The bakeries in Kerala today are no longer just about biscuits and breads. When the tea stalls, once the hub of discussions and bonhomie, fell off the middle-class radar as the State urbanised, tea-stall fare such as parippu vada and pazham pori, bonda and sukhiyan quietly migrated to the bakeries. There they jostled with burgers and footlong. And together they packed the counters tight to meet the demand.

Homemakers come in at noon to stock up munchies for their kids returning from school. Working women drop in at evening to pick up packets of chappati and pathiri — handy dinner stuff. Students rest here in between tuitions for a cold drink and a quick bite. And during festivals, payasam in polythene packs disappear rapidly from the counter.

The bread shop of yore has metamorphosed into a modern-day convenience in consumerist Kerala. Newfound health concerns have prompted some bakers to introduce a line of wholewheat products and low-calorie sweets. Bakeries continue to be one of the few businesses that thrive here. Malappuram, a district not far from the site of the earliest bakeries, today has the most number of outlets, says PM Sankaran, president of the Kerala Bakers Association.

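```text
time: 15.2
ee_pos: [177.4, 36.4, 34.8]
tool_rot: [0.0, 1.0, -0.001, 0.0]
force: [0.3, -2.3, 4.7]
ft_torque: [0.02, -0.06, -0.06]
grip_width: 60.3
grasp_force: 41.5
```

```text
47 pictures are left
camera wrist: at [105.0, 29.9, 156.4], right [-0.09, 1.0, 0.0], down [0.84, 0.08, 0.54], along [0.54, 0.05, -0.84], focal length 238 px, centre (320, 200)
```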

Bakers now appear keen to blur the boundaries between home food and “bakery items”. The association, says Sankaran, is encouraging bakery owners to source snacks that are home-made.

However, competition comes from frozen food and multinational companies that sell products with longer shelf-life. Sankaran is hoping that the association’s new slogan will help put a healthy spin on an inherent disadvantage: “A short shelf-life ensures a long life for the consumer”.